= Excerpt =
Society (France)

Au-dessus de tout soupçon

- •TOUS PROPOS RECUEILLIS PAR JB, LDC ET CT SAUF MENTION

Cette autopsie jamais réalisée –et par conséquent, cette porte impossible à refermer définitive­ment– est, aujourd’hui encore, “le plus grand regret” d’éric Maillaud dans cette procédure. Le “plus grand”, mais pas le seul. L’affaire Chevaline est une énigme en forme d’étoile. Jusqu’ici, les pistes ont mené à des culs-de-sac séparés les uns des autres sans jamais se rejoindre. En dix ans, enquêteurs, procureurs, juges d’instructio­n se sont succédé. Plus d’une centaine de commission­s rogatoires internatio­nales ont été délivrées –en Irak, en Turquie, en Lituanie, au Canada, en Chine, au Japon, au Costa Rica, en Indonésie, en Inde–, parfois simplement pour vérifier le titulaire d’une carte bleue qui aurait effectué un paiement à proximité de la zone des crimes le jour J. “C’est le côté français des enquêtes, juge Éric Maillaud. Enquêteurs ou magistrats, on est tous à verser dans cette pratique très latine qui consiste à vouloir apporter une réponse à chaque question qui apparaît. À force de vouloir tout savoir, peut-être qu’on finit aussi par être un peu tordus.” Le dossier fait aujourd’hui 95 tomes. Il comporte plus de 8 000 pièces. Au démarrage de l’affaire, 90 enquêteurs ont été mobilisés en même temps. Lorsque le colonel Devigny prend ses nouvelles fonctions à la section de recherches de Chambéry à l’été 2018, ils ne sont plus que cinq à travailler à plein temps sur “Chevaline”. L’affaire Nordahl Lelandais a éclaté il y a quelques mois dans la région, elle est au-dessus de la pile. Un an plus tard, le colonel décide de remonter la cellule d’enquête dédiée à sept enquêteurs. Avec comme première mission de “ressortir tous les scellés et de partir en quête du détail caché”. Dans le même temps, le commandant de la section de recherches consacre trois de ses hommes à temps complet pour renseigner Anacrim, la base de données du dossier en analyse criminelle. Il s’agit, à partir des 8 000 pièces de la procédure, d’extraire tous les éléments qui peuvent être utiles –téléphonie, immatricul­ations, détails provenant de la vidéosurve­illance– et de les relier entre eux. “C’est le plus grand dossier en analyse criminelle de la gendarmeri­e française, croit savoir le colonel. Ce travail minutieux nous permettra un jour de saisir le coup de chance. Si on tombe sur un élément nouveau, au lieu d’éplucher toute la procédure pour voir s’il y a un lien, il suffira de le rentrer dans la base et de voir s’il y a un hit ou pas.”

= Source excerpt =
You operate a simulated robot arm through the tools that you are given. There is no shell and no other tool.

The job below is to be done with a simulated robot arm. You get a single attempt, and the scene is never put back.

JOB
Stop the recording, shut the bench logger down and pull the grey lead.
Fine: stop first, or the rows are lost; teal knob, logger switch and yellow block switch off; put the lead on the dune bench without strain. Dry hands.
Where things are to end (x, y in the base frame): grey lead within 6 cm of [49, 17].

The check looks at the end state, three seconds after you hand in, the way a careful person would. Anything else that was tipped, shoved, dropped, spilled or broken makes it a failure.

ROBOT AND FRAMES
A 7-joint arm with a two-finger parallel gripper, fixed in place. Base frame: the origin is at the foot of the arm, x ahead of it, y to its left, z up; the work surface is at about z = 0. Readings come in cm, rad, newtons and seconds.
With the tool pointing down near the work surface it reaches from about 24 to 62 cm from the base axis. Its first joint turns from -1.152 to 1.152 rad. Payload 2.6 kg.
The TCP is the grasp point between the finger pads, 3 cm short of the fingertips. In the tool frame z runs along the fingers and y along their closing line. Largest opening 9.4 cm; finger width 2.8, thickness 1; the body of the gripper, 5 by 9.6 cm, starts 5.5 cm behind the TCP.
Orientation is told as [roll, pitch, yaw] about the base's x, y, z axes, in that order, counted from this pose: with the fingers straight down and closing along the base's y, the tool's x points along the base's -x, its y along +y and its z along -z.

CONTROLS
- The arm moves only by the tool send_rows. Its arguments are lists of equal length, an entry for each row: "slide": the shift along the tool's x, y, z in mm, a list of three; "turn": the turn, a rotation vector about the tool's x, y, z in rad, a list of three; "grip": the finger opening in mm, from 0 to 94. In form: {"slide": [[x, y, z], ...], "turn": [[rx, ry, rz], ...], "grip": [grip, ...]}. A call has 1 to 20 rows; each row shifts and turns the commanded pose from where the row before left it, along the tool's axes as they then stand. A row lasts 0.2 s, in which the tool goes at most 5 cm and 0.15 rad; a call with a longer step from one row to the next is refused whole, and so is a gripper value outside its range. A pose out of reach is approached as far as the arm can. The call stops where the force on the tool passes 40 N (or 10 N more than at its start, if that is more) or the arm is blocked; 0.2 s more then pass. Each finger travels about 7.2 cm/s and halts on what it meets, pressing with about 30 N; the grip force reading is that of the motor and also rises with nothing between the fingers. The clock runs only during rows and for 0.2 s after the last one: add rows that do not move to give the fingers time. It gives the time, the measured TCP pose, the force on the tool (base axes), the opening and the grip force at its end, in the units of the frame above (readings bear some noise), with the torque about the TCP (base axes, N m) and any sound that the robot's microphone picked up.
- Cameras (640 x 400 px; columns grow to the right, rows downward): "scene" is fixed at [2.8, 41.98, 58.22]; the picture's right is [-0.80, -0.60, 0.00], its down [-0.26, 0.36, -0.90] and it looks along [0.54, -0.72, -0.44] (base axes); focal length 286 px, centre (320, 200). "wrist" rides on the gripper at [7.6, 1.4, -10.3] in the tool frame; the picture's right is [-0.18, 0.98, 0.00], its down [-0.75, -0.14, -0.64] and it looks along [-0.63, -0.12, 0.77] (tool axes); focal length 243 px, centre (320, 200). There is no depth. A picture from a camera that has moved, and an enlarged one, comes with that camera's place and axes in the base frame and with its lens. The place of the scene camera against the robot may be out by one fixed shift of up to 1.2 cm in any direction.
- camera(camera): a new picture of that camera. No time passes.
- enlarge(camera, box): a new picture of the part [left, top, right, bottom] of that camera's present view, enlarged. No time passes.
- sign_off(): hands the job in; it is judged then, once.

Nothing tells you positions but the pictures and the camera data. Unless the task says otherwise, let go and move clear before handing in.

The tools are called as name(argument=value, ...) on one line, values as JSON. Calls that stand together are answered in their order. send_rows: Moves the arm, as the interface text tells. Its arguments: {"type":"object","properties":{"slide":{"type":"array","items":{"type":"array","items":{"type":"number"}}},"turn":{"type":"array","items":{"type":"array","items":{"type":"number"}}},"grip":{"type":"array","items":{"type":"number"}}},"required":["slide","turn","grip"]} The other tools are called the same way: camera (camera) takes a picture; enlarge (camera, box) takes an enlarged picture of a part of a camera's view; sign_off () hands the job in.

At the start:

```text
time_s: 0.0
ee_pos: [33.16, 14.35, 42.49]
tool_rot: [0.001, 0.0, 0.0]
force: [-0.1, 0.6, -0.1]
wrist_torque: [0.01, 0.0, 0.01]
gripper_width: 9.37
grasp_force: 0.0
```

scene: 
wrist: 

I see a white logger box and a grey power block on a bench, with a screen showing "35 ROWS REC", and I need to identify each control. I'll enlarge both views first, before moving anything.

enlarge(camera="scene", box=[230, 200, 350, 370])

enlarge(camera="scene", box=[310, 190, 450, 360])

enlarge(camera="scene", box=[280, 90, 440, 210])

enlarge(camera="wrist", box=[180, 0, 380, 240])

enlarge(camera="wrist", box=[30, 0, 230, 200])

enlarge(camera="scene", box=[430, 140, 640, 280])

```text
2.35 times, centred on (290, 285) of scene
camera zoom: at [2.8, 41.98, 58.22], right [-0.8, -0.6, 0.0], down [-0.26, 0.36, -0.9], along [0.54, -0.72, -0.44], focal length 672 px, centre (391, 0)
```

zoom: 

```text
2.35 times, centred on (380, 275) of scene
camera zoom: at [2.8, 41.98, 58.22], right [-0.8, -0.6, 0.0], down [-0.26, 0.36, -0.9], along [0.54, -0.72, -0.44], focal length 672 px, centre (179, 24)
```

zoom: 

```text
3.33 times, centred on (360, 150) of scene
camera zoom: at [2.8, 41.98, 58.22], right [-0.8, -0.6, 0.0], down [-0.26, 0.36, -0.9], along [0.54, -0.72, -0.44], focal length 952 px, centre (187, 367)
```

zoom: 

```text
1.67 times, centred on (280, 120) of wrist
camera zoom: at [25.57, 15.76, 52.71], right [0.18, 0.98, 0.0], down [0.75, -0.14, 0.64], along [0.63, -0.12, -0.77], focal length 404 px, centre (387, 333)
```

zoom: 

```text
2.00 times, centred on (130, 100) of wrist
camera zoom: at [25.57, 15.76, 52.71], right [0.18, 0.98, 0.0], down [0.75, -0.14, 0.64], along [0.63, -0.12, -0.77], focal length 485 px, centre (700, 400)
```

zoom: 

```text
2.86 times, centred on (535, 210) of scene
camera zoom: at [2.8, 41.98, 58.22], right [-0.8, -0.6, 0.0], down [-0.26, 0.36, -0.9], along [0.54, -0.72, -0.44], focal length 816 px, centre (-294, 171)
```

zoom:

= Exercise aim =
Give the continuation of the excerpt.

= Answer to this problem =
Bien que le colonel précise “qu’il ne s’agit pas de faire l’enquête de l’enquête”, ses troupes sont prises d’un doute en se replongean­t dans le dossier. En mars 2015, les enquêteurs étaient finalement parvenus à mettre la main sur le motard du portrait-robot. Son identité était sortie du chapeau de la longue liste des numéros de téléphone ayant borné ce 5 septembre 2012 à côté du parking du Martinet. Il était bien du côté de Chevaline à cette date, sur sa moto. Malgré le tapage médiatique, il ne s’était jamais manifesté auprès des autorités, comme s’il était le seul dans la région à ne pas avoir entendu parler de la tuerie de Chevaline. Après deux ans et demi de traque, les gendarmes avaient de bonnes raisons de l’entendre, et pas mal d’espoir. L’homme leur avait alors raconté être venu faire un baptême de deltaplane. Après avoir atterri, il avait repris la route, encore chargé des émotions du vol, et décidé de rentrer chez lui, dans la région lyonnaise, à l’instinct, sans GPS. Il avait donc opté pour cette route en forêt dont il pensait qu’elle traversait le massif des Bauges et pouvait le ramener vers une nationale, puis son domicile. Quelques minutes à planer en altitude et un retour au ralenti pour mieux profiter des dernières gouttes de la montée d’adrénaline: voilà, en somme, sa version de l’histoire. Pour le reste, il n’avait rien vu, rien entendu, et n’avait donc pas jugé utile de se faire connaître des enquêteurs. Les gendarmes avaient bien tiqué quand leur homme n’avait pas su répondre au témoignage des gardes forestiers. Un premier groupe de L’ONF l’avait aperçu une première fois dans la Combe d’ire. Puis une autre voiture d’agents l’avait croisé au-dessus du parking du Martinet, dans la portion interdite. Ils lui avaient alors conseillé de faire demi-tour. Avant, dans leur rétroviseu­r, de le voir rebrousser chemin et mettre le pied à terre sur

Le dossier fait 95 tomes. Il comporte plus de 8 000 pièces. Au démarrage de l’affaire, 90 enquêteurs ont été mobilisés en même temps. Lorsque le colonel Devigny prend ses nouvelles fonctions à la section de recherches de Chambéry à l’été 2018, ils ne sont plus que cinq à travailler à plein temps sur “Chevaline”

le parking de la tuerie. Propriétai­re gérant d’une entreprise de photocopie­s depuis 1996, sa personnali­té ne semblait pas présenter d’aspérité, en tout cas pas le profil d’un zinzin de la gâchette fasciné par les armes. Il avait été libéré sans donner de réponse. “C’est un chef d’entreprise de Rhône-alpes, honorablem­ent connu et au-dessus de tout soupçon”, avait alors expliqué Éric Maillaud à la presse.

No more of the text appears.